Monsieur le président de la république, un penseur a dit : « Le premier peuple, c’est le peuple qui a les meilleures écoles ; s’il ne l’est pas aujourd’hui, demain il le sera ».
Monsieur le président, un français du nom de Jean Légall, architecte, mais également technicien polyvalent dans le domaine des arts et des métiers s’est inspiré de cette pensée pour réaliser en1932 avec l’agrément du pouvoir colonial, la maison des artisans soudanais. Elle comprenait deux sections: l’école proprement dite et les Souks. Elle avait pour but de former les élèves qui désiraient apprendre divers métiers artisanaux tels que la bijouterie, la cordonnerie, la maroquinerie, la reliure, la sellerie, la sculpture, la poterie et le tissage sans oublier la technique spéciale des forgerons d’art. A partir de 1948, l’école recevait des élèves titulaires du Certificat d’Etudes Primaires(CEP). Outre les matières d’enseignement général, notamment le français, la mathématique, la physique et chimie, la technologie générale le dessin et la décoration qu’ils recevaient, les élèves passaient dans les ateliers de formation suivants :
– Ateliers pour la section Peaux et Cuirs : cordonnerie, maroquinerie, Sellerie, Bourrellerie, reluire ;
-Ateliers pour la section bois : Menuiserie, sculpture, Ebénisterie ;
-Ateliers pour section Fibre : tissage, tapisserie, broderie ;
-Ateliers pour la section fer : forage, ferronnerie d’art, bijouterie.

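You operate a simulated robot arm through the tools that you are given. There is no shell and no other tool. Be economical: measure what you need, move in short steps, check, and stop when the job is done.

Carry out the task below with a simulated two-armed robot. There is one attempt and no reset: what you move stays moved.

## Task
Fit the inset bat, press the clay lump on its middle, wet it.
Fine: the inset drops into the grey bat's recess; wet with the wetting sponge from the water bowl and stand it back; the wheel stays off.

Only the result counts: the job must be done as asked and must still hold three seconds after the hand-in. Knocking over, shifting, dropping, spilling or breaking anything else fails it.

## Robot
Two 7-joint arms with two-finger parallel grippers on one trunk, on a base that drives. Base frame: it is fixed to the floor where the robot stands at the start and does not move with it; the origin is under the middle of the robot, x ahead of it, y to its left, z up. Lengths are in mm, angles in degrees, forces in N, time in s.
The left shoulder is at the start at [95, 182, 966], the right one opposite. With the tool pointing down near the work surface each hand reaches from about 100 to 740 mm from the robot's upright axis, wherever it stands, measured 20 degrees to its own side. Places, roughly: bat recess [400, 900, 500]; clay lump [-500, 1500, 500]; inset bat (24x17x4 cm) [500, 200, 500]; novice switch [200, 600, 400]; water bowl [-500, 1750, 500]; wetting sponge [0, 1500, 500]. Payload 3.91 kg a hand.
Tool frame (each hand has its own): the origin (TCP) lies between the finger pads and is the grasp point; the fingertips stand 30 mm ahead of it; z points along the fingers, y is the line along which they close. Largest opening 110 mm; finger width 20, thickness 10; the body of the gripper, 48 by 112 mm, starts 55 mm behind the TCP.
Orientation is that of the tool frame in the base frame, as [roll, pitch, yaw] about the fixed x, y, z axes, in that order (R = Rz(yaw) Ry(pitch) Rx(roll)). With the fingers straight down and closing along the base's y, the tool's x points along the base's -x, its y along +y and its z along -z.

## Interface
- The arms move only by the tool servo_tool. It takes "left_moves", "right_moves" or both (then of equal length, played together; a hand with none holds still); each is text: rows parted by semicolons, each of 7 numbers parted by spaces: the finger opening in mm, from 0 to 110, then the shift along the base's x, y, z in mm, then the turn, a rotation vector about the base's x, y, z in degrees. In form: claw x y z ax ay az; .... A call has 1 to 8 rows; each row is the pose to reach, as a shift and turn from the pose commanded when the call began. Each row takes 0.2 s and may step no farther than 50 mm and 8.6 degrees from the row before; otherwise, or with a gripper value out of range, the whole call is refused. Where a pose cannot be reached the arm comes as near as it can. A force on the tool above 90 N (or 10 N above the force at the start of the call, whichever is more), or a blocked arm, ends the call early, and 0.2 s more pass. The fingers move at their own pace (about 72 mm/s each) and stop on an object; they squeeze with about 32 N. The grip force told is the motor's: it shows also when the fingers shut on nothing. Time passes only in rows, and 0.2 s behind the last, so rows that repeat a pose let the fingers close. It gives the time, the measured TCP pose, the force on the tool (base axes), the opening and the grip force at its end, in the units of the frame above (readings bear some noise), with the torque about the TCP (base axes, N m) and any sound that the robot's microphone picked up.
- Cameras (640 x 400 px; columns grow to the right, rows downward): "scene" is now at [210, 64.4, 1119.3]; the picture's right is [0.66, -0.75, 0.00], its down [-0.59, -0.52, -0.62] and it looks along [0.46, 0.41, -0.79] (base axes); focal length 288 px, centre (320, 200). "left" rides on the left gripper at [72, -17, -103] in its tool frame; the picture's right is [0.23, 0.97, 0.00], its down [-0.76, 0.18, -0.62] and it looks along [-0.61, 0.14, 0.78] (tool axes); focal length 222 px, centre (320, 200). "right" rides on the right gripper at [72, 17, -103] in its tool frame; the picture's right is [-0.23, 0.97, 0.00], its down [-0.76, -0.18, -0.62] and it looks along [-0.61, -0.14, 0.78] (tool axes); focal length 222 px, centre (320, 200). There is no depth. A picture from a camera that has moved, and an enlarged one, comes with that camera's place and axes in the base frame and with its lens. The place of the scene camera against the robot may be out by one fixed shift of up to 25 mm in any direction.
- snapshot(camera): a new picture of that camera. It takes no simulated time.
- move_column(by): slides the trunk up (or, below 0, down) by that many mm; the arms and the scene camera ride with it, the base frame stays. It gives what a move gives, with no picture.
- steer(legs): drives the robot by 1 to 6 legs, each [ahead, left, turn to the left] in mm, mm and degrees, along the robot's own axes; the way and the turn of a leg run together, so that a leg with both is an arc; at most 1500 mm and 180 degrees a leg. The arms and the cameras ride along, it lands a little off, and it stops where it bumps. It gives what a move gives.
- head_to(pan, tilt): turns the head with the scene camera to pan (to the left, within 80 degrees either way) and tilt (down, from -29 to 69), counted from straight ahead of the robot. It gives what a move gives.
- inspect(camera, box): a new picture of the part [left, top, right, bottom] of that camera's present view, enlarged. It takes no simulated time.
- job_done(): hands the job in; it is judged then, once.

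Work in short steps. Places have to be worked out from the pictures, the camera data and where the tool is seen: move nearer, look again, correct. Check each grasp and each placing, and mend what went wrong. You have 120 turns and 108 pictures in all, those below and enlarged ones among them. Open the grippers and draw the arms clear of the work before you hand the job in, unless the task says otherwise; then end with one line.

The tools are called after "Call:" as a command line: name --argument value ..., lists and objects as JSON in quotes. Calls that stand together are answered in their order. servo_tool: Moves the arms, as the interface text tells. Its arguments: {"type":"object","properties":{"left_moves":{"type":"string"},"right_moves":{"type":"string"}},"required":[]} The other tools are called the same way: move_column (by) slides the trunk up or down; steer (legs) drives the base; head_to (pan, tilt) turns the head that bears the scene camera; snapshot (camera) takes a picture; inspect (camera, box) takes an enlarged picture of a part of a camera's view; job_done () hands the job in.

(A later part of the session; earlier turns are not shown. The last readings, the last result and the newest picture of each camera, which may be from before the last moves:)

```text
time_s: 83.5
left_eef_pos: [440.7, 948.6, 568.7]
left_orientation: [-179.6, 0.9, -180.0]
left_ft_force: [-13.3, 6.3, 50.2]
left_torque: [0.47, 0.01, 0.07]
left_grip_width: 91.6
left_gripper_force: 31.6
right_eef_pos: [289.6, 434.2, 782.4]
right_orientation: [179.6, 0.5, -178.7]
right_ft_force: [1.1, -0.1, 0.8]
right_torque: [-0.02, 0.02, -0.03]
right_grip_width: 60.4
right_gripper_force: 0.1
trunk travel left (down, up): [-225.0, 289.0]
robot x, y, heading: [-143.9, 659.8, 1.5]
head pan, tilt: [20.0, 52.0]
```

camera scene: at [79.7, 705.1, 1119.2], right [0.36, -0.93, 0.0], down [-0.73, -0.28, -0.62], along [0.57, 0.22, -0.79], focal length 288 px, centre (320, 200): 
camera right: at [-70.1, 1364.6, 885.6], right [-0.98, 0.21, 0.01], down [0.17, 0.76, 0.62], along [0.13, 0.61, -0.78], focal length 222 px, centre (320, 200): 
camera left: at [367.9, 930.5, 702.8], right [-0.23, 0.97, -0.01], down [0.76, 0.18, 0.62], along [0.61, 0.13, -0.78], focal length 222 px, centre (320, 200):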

La majorité des pensionnaires de l’école était les enfants issus des familles qui pratiquaient les métiers d’artisans. La formation qui durait trois ans était sanctionnée par le Certificat d’Aptitude Professionnelle (CAP). Chaque impétrant recevait :
- Un lot de matériel de son corps de métier et de la matière première ;
- Une prime pour s’installer à son propre compte.
A l’indépendance, le Mali transformera l’école de l’Artisanat en Institut National des Arts (INA) par la loi N°68 ANRM du 30 Décembre 1963. Ce changement allait contribuer à renforcer et à élargir les capacités de formation de l’école. En effet, le nouvel institut sera un établissement secondaire d’enseignement Technique et Professionnel avec comme objectif principal la formation des cadres moyens dans les domaines des arts et de la culture. Il comprendra alors six (6) sections : Animation Socio culturelle(ASC), Arts Plastique (AP), Art Dramatique (AD), Métiers d’Art (MA), Musique, Recherche. Toutefois, il faut noter que la section recherche qui devait relever le niveau scientifique de l’institut, a malheureusement disparu par faute de budget et de mauvaise gestion.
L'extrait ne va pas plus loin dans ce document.